> _Entries_:
====
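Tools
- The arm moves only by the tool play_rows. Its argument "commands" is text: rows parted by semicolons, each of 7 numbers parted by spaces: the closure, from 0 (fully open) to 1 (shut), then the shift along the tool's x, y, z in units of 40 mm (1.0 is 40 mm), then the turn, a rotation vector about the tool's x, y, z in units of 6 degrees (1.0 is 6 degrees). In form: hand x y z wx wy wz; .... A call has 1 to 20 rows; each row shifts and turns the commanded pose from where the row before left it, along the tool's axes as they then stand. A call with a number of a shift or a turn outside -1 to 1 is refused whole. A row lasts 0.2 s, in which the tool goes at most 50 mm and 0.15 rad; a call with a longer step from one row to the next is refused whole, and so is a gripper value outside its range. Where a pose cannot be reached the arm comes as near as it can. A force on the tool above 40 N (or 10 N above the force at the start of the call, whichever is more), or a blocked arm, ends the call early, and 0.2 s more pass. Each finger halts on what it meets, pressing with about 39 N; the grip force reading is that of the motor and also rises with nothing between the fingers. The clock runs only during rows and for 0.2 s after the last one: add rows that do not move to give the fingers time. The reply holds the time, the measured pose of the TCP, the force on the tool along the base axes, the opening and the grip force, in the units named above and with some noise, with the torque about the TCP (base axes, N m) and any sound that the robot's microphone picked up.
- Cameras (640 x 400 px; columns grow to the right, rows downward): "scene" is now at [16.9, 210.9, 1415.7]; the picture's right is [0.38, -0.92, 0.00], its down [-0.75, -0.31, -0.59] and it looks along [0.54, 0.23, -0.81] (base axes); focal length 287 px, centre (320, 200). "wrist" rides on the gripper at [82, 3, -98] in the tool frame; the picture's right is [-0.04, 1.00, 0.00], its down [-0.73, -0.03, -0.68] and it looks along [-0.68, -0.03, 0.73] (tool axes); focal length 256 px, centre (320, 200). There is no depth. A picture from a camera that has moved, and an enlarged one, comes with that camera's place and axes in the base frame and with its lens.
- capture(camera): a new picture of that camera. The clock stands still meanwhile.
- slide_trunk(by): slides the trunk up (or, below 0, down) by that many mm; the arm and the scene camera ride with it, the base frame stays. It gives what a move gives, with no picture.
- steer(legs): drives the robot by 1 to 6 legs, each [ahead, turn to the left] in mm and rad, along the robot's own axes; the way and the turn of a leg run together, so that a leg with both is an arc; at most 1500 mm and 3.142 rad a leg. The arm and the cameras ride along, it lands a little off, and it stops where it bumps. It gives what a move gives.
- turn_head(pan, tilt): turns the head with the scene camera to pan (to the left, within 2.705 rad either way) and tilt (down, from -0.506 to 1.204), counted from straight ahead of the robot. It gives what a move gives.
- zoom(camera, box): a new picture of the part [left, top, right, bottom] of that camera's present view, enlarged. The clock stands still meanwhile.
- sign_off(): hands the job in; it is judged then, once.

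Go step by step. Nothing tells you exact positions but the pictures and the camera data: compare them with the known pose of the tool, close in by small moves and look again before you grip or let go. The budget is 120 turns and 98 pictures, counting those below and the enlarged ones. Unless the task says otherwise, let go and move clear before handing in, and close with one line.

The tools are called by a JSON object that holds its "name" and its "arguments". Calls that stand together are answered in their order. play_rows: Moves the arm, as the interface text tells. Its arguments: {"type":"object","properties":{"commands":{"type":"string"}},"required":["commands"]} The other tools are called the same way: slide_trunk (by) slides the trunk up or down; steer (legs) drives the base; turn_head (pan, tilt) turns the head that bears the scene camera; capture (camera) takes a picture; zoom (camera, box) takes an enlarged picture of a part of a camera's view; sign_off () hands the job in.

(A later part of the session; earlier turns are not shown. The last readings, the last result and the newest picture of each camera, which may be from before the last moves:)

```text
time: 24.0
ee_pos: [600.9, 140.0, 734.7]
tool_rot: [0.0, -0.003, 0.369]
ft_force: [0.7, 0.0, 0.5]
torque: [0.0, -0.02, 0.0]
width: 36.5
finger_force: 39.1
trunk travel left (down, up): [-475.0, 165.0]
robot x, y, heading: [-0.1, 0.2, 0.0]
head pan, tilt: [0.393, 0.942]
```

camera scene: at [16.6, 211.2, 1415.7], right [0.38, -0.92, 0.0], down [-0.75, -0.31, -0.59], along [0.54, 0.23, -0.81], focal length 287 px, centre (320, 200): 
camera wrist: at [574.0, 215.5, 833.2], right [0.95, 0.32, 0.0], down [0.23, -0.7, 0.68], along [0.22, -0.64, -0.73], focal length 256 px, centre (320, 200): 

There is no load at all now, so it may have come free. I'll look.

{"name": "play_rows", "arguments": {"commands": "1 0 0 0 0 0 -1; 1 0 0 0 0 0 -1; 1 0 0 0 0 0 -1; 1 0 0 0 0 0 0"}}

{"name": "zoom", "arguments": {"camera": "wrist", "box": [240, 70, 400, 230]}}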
====
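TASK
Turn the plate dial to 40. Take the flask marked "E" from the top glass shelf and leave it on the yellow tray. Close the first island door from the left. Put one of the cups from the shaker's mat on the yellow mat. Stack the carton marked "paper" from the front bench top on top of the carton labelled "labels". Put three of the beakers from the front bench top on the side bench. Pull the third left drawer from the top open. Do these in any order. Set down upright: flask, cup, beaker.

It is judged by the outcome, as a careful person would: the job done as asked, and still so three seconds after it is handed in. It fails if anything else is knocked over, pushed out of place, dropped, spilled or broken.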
====
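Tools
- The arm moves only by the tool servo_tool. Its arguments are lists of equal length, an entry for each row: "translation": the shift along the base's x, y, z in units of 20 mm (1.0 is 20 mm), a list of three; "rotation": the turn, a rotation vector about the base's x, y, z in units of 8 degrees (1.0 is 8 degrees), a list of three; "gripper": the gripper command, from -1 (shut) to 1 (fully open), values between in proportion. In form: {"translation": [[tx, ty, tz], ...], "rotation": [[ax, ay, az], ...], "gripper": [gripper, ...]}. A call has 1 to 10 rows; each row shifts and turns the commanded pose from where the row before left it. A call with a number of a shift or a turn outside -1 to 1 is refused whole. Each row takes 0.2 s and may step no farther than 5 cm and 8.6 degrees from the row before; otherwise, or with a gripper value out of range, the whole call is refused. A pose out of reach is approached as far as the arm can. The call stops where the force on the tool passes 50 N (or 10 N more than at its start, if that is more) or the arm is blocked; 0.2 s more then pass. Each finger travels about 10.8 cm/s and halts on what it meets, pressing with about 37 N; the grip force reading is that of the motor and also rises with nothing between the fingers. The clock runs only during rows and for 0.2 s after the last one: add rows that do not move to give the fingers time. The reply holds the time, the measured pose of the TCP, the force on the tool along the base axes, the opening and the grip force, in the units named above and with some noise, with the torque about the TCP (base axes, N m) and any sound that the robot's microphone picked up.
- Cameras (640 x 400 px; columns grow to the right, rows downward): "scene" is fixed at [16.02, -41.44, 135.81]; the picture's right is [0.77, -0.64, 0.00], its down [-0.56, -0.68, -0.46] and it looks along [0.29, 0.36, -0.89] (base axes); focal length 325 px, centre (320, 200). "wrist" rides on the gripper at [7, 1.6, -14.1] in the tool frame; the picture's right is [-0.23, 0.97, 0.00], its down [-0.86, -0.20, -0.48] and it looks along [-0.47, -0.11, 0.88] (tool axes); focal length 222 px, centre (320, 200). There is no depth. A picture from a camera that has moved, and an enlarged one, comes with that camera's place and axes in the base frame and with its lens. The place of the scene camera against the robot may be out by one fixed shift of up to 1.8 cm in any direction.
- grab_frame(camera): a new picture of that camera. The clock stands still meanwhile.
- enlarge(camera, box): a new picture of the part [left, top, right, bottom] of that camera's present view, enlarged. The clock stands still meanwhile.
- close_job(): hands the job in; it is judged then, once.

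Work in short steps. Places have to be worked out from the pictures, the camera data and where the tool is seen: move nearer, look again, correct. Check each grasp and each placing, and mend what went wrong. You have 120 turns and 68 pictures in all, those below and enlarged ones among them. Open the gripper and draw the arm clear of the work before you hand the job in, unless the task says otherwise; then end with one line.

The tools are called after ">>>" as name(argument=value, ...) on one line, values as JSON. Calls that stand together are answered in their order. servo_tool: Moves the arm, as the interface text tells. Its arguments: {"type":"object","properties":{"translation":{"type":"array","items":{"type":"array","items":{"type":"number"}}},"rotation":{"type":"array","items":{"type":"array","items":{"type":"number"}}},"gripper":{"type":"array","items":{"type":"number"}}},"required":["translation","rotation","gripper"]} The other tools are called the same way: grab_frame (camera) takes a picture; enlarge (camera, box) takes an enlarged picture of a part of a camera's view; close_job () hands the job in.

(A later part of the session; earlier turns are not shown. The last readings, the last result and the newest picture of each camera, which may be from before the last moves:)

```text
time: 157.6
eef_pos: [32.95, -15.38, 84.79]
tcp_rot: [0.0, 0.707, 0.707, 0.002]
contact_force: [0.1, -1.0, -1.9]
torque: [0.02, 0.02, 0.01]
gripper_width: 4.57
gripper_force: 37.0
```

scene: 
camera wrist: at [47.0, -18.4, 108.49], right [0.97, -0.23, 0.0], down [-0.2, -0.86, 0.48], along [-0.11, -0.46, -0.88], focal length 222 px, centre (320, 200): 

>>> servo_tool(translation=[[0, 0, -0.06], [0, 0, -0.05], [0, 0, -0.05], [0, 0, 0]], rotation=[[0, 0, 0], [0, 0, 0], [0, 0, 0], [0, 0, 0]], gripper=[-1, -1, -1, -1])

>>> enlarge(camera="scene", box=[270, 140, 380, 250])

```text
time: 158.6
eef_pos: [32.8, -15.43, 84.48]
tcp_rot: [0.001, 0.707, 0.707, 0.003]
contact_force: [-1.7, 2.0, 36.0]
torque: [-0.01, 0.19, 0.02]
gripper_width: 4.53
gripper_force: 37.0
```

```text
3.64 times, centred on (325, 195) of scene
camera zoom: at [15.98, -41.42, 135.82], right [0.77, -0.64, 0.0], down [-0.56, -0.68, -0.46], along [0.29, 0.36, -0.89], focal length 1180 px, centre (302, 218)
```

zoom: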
====
> _Exercise_:
Copy all lines of the material above where the string "present" occurs.

> _Solution_:
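- zoom(camera, box): a new picture of the part [left, top, right, bottom] of that camera's present view, enlarged. The clock stands still meanwhile.
- enlarge(camera, box): a new picture of the part [left, top, right, bottom] of that camera's present view, enlarged. The clock stands still meanwhile.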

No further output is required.